start
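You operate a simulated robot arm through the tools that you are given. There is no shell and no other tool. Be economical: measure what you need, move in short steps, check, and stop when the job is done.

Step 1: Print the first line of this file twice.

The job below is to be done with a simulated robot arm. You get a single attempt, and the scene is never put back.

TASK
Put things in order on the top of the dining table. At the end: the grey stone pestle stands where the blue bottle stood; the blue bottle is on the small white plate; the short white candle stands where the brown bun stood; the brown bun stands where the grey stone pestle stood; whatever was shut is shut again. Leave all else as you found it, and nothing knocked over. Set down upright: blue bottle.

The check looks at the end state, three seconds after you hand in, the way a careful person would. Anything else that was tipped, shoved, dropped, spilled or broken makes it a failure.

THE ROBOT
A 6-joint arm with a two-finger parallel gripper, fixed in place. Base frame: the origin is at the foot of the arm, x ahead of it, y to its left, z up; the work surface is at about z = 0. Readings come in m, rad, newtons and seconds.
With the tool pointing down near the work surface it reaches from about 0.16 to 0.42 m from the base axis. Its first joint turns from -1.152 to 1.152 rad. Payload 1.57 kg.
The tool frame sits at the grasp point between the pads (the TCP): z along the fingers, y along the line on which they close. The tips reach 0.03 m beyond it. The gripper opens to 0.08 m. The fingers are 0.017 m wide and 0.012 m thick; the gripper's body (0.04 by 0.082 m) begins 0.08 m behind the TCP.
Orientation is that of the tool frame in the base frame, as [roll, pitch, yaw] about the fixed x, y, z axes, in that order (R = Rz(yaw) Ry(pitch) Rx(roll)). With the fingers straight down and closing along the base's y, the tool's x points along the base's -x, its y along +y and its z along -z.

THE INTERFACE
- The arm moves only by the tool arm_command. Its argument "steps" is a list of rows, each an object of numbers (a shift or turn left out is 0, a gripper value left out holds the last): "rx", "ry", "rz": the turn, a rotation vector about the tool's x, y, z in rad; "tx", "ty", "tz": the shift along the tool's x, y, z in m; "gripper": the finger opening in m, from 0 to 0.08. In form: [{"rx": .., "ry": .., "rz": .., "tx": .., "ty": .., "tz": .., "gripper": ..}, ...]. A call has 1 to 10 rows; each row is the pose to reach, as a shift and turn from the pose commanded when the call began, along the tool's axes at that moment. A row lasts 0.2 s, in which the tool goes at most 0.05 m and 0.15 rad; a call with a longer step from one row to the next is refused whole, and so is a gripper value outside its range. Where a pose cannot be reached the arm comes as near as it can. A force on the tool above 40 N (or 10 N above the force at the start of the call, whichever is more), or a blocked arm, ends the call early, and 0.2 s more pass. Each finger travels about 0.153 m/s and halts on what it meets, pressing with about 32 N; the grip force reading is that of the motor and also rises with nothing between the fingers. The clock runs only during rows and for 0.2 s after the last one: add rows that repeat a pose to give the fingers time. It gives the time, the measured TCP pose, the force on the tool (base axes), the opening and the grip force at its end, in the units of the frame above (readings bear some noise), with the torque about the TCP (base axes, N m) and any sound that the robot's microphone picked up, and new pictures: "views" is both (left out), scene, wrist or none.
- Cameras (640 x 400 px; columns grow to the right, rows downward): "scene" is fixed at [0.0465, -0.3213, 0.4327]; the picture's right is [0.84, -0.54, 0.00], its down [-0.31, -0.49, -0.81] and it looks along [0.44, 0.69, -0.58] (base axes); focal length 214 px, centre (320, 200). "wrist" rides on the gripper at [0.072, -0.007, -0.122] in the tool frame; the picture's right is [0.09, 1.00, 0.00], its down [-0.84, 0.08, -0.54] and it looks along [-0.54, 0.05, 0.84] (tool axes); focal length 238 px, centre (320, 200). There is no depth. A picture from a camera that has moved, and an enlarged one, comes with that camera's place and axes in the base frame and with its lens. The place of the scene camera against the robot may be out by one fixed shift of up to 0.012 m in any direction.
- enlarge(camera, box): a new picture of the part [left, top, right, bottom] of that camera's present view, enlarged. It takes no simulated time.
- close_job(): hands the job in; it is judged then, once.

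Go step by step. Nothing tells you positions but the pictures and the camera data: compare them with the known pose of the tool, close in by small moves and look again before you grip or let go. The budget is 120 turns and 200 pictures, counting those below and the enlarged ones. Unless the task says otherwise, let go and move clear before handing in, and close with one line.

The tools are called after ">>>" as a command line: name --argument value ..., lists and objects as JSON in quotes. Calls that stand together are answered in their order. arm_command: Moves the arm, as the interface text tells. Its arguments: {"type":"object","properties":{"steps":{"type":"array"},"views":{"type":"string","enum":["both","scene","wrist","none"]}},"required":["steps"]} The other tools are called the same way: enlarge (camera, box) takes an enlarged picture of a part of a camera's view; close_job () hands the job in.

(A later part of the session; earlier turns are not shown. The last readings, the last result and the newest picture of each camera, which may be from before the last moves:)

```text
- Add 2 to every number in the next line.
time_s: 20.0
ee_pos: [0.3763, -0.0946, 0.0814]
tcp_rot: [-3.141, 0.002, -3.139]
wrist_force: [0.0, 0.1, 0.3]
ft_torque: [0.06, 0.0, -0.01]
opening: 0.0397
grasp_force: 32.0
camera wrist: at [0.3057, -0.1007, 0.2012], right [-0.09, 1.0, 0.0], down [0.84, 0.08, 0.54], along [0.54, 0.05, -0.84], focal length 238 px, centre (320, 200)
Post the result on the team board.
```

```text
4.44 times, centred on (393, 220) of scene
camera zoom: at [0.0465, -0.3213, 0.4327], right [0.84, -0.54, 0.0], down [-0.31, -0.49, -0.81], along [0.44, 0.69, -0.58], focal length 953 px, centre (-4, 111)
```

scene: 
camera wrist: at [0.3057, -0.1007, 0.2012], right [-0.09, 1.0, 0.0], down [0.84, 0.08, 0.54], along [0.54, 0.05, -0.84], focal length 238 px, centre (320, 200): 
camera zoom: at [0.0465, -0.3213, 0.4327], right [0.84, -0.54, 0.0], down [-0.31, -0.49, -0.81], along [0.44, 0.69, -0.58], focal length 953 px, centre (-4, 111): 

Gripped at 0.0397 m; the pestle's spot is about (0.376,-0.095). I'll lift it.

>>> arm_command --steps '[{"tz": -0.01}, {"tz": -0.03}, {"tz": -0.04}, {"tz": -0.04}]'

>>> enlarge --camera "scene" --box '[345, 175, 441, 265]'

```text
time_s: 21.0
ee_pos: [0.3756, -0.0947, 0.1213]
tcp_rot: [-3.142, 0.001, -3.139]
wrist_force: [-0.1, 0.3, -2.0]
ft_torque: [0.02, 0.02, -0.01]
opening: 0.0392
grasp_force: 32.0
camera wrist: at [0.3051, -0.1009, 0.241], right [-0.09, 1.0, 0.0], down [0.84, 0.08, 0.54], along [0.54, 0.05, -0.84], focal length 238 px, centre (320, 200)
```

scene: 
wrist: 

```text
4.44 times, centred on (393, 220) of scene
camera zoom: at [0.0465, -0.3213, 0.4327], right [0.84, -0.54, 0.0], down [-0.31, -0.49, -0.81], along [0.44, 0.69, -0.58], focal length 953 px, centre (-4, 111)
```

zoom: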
end
Work instructions: Report the number of lines holding the string "seconds", without any other words.

Reply: 2